The first point of this long passage is that intuitive, common sense solutions to complex social system problems are usually wrong. When faced with proof that a solution they have supported is wrong, people tend to go into denial and anger. But if someone takes the time to explain why a solution is wrong, as Jay Forrester and John Collins did, people generally come around to a new realization, and can even become strong supporters of an alternative and correct solution.

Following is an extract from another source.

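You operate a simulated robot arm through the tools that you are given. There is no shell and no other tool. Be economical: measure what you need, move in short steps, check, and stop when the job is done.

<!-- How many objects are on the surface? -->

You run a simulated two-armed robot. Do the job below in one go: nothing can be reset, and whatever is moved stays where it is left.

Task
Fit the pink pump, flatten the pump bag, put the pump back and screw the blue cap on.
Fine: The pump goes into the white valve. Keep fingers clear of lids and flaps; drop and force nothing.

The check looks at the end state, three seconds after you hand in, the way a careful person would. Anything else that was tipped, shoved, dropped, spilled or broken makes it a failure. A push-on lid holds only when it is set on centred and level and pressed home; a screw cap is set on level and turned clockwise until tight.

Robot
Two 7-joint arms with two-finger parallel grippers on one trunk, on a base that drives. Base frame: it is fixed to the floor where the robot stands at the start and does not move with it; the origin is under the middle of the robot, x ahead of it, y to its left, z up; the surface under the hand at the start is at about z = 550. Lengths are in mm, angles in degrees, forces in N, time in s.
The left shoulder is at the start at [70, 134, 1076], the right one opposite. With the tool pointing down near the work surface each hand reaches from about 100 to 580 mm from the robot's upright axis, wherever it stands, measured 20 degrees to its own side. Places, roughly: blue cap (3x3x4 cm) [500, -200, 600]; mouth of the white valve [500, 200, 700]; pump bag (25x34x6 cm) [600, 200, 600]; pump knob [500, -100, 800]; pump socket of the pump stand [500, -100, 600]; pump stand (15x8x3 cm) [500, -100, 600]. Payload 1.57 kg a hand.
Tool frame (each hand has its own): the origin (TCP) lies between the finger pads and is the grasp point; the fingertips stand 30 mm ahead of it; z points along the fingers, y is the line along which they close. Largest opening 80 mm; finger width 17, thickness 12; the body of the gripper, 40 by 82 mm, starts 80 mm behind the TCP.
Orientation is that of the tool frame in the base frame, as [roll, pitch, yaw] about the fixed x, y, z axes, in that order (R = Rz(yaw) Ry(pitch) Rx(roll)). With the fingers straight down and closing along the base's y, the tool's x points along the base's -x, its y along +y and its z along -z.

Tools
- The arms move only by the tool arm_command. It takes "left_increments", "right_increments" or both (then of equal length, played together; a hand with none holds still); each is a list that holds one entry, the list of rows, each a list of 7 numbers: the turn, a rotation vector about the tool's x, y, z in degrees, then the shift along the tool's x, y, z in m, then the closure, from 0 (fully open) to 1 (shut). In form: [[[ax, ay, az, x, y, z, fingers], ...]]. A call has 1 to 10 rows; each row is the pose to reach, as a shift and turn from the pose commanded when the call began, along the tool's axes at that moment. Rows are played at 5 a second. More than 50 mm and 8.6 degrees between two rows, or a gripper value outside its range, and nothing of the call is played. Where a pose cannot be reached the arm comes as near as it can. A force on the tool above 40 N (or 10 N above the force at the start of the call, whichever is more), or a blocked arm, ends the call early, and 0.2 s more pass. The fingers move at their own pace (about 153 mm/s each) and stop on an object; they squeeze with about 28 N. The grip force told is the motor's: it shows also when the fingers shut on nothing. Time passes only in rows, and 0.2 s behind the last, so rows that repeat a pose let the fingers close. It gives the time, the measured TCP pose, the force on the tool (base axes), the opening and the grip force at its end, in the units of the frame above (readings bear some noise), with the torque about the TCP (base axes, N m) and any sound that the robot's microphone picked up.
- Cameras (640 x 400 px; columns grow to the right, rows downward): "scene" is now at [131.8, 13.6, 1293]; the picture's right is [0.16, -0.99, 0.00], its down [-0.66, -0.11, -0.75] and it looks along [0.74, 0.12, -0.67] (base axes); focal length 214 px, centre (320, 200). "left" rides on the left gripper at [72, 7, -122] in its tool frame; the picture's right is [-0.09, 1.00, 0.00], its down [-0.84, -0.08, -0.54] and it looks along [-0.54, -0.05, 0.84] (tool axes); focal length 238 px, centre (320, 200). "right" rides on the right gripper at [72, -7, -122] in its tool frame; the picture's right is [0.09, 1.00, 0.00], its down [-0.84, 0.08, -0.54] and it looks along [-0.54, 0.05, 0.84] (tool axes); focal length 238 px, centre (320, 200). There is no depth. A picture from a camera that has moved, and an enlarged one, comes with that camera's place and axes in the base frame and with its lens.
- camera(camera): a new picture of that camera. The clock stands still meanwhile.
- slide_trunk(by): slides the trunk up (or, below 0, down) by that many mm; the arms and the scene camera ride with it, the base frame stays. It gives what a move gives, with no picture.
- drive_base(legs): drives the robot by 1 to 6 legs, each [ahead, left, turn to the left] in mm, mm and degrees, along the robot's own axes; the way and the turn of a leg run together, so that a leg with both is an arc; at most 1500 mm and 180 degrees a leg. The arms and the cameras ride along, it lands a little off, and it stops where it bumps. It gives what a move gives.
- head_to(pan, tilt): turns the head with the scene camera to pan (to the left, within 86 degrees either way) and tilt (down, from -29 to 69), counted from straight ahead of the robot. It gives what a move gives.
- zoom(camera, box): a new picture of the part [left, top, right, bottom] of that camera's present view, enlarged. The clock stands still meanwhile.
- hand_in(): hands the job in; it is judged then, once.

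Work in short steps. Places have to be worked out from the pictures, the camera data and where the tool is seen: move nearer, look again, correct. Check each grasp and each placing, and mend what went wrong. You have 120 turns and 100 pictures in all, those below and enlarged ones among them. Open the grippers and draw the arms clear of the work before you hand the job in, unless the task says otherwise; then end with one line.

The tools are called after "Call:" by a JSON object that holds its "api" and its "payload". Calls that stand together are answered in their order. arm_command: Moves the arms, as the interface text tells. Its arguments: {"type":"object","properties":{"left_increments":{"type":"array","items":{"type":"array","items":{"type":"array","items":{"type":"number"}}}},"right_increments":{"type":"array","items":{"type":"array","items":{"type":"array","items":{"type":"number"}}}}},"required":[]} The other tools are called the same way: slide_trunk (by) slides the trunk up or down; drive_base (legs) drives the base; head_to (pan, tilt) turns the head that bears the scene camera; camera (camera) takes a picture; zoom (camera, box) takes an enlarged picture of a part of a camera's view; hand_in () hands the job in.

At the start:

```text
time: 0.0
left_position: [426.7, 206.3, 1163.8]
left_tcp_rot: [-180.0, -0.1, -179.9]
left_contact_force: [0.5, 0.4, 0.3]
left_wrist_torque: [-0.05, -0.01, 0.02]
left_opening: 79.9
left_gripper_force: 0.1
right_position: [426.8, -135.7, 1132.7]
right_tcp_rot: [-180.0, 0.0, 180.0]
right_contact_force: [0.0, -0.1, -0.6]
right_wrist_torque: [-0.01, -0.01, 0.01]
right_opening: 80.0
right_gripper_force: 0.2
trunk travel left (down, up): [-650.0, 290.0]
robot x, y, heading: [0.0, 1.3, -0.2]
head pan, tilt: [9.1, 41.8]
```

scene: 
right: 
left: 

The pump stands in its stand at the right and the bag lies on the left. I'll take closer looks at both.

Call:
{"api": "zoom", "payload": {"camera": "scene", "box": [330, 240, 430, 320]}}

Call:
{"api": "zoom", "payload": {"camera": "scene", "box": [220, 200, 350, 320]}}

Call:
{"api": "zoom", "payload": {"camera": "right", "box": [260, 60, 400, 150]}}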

The second point is that if problem solvers use the right tools, even difficult problems can be solved. Presently most problem solvers working on the sustainability problem are using an intuitive approach. The problem is so incredibly complex it demands an analytical approach, using tools such as the one Forrester used to solve the urban decay crisis.

 

Endnote - The long passage about Jay Forrester’s experience is from here. This was a “Banquet Talk at the international meeting of the System Dynamics Society, in Stuttgart, Germany, July 13, 1989.”